A federal judge yesterday temporarily blocked a plan to reopen the U.S. border to Canadian cattle Monday, siding with a group of American ranchers against the Bush administration.

The border has been closed to live cattle since May 2003, when Canadian authorities discovered a case of mad cow disease, a fatal brain-wasting disorder that can infect humans who eat diseased tissue.

“We see this as a huge victory,” said Shae Dodson, spokeswoman for the Ranchers-Cattlemen Action Legal Fund, United Stockgrowers of America (R-CALFUSA), a group representing cattle producers. “The injunction starts now, and the border will not reopen on March 7.”

The decision by U.S. District Judge Richard Cebull, in Billings, Mont., gives attorneys of the U.S. Agriculture Department and R-CALFUSA 10 days to schedule a trial date on the merits of a permanent injunction.

USDA argued that Canada is a minimal-risk region for mad cow disease, that the rule on opening the border is based on sound science and that Canadian cattle will not endanger the U.S. meat industry or consumers.

“I am very disappointed in today’s ruling by the court to temporarily delay the implementation of USDA’s minimal-risk rule, which would re-establish trade with Canada for live cattle under 30 months of age,” said USDA Secretary Mike Johanns.

R-CALFUSA attorneys said Canadian cattle are not safe and opening the border would undermine consumer confidence in U.S. beef. The group points to the discovery of two additional cases of the disease since December as evidence that mad cow disease is not under control in Canada.

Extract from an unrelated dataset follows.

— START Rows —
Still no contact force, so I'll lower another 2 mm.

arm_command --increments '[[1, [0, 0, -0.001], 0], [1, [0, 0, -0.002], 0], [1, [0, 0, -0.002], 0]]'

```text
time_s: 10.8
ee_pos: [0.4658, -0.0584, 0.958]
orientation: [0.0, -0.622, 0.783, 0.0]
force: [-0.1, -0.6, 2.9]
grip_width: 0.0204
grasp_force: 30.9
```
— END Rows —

The new rule would have allowed only cattle least likely to carry the disease — those 30 months or younger — into the United States. Some cuts of meat from younger animals already are allowed in from Canada.

Canada’s government and ranchers have maintained that the country’s food safety system is adequate to ensure healthy animals and have chafed at the border closing. Canada’s No. 1 export market is the United States, and its cattle industry is geared toward raising calves and shipping them to the United States for slaughter.

Canada’s government considered the border opening a priority and lobbied President Bush for trade resumption during a November summit in Ottawa.

“We will use every possible measure we can to get the border reopened again,” Canadian Trade Minister Jim Peterson told CBC News.

Some U.S. industry groups also are pressing for a border opening. The American Meat Institute, a meat processors association, and the National Cattlemen’s Beef Association (NCBA), a trade group for ranchers, want to allow Canadian cattle into the United States.

“The prolonged border closure with Canada is not only causing long-term structural damage to the meat industry in the U.S., but has hurt many hardworking American families who earn their living processing Canadian cattle and beef products,” said J. Patrick Boyle, AMI’s president and chief executive officer.

NCBA hopes the U.S. rule will set a precedent for nations that have banned American beef since a single case was discovered in Washington state in December 2003.

Mad cow disease is officially known as bovine spongiform encephalopathy, or BSE.